▸ OBJECTIVE
Copy out each line that has "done" in it.
----- PROVIDED DATA -----
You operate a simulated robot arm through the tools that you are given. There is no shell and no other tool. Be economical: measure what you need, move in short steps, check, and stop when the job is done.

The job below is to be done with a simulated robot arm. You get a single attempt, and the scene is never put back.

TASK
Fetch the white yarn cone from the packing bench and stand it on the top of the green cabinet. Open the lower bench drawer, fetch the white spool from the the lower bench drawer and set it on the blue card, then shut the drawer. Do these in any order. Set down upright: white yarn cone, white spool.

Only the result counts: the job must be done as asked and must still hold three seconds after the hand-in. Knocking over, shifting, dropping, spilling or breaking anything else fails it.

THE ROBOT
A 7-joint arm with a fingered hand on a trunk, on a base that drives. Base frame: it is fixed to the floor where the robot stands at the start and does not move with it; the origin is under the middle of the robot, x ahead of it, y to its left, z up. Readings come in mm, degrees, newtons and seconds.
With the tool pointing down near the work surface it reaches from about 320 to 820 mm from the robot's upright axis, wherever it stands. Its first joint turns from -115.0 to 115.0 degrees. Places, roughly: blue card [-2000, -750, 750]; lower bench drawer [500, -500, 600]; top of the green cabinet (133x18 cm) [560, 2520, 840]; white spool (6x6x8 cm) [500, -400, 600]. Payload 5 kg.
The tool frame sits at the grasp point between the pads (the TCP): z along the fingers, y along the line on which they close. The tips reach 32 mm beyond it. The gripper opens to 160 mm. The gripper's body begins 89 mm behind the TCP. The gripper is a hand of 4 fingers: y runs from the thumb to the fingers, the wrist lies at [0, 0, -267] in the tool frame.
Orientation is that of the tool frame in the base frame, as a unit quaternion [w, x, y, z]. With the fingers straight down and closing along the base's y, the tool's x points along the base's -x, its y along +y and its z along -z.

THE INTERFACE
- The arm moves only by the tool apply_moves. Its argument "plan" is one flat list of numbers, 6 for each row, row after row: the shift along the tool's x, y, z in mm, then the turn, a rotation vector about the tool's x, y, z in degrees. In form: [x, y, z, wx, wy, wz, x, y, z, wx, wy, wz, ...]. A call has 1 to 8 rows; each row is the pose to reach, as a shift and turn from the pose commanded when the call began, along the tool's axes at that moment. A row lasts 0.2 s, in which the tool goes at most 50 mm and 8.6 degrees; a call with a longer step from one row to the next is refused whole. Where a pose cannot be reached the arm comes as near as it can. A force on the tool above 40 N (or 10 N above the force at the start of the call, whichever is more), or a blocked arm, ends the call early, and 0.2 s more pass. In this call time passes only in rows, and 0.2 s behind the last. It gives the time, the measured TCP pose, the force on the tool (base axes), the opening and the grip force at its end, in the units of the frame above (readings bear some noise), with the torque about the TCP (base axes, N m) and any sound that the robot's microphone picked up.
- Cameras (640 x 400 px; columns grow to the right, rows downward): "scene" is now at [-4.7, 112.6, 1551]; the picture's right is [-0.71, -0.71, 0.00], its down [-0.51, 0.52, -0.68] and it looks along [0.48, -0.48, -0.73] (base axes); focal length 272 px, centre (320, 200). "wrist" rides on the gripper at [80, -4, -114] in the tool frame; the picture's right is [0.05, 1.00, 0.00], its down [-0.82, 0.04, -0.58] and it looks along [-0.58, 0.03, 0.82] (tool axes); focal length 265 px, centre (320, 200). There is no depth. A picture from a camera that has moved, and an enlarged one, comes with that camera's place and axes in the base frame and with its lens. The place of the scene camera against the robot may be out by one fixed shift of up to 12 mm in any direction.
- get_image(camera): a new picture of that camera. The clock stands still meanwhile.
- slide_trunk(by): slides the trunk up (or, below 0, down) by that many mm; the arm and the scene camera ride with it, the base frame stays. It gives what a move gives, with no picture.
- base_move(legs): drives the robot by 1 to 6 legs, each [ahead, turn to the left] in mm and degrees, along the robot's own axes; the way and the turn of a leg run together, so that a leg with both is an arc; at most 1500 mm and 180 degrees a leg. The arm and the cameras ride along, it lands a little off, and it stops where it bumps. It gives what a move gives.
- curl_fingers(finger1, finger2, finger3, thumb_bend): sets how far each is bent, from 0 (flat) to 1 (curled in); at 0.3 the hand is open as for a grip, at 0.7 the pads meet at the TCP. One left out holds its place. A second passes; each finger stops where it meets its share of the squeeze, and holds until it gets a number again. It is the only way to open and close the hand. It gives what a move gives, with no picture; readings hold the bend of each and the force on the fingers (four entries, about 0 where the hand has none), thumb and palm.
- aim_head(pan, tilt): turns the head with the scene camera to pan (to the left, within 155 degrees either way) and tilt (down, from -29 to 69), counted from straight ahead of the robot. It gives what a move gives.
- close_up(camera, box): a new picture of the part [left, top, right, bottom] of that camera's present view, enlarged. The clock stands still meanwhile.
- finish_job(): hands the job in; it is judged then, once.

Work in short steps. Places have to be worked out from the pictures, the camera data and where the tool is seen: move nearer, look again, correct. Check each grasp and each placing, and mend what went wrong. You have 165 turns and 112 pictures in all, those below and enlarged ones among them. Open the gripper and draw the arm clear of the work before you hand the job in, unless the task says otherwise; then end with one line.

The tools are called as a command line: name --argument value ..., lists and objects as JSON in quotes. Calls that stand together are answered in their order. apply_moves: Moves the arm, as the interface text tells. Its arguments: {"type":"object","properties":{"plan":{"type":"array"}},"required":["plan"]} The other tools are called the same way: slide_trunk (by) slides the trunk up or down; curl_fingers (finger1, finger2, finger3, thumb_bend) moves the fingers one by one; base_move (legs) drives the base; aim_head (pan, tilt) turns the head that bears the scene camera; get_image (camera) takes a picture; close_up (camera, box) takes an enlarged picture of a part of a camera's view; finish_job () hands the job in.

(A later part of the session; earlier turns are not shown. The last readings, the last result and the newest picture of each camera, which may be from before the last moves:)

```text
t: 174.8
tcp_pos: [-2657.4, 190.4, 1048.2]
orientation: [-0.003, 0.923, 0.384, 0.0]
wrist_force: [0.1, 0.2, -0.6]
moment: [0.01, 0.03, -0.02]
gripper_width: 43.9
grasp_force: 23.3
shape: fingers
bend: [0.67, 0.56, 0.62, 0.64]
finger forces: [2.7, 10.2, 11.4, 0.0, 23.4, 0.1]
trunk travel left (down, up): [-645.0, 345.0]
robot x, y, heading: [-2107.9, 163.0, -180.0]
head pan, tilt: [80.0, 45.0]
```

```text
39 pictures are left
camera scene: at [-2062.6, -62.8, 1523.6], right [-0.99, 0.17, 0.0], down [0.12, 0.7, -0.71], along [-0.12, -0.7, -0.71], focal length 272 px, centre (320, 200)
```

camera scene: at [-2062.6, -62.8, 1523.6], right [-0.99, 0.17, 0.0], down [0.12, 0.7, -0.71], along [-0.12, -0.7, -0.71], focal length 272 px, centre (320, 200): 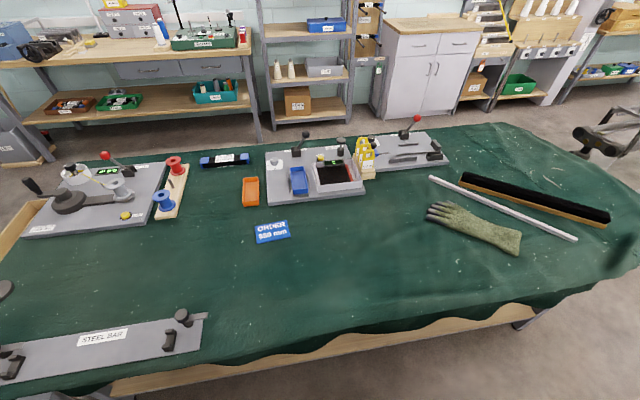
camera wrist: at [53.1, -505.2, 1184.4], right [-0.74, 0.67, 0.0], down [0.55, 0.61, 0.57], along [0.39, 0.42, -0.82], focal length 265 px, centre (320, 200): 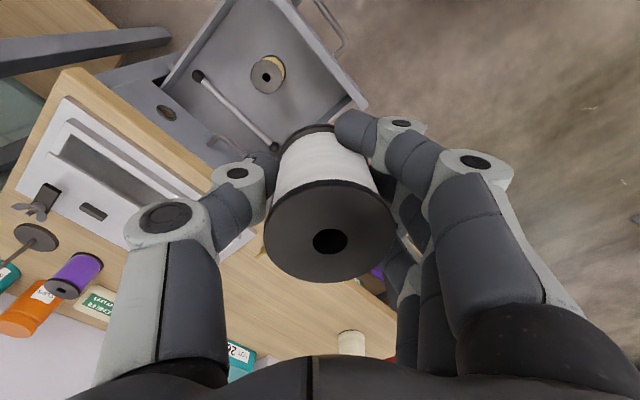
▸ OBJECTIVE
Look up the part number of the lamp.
-----
▸ WRITTEN ANSWER
You operate a simulated robot arm through the tools that you are given. There is no shell and no other tool. Be economical: measure what you need, move in short steps, check, and stop when the job is done.
The job below is to be done with a simulated robot arm. You get a single attempt, and the scene is never put back.
Only the result counts: the job must be done as asked and must still hold three seconds after the hand-in. Knocking over, shifting, dropping, spilling or breaking anything else fails it.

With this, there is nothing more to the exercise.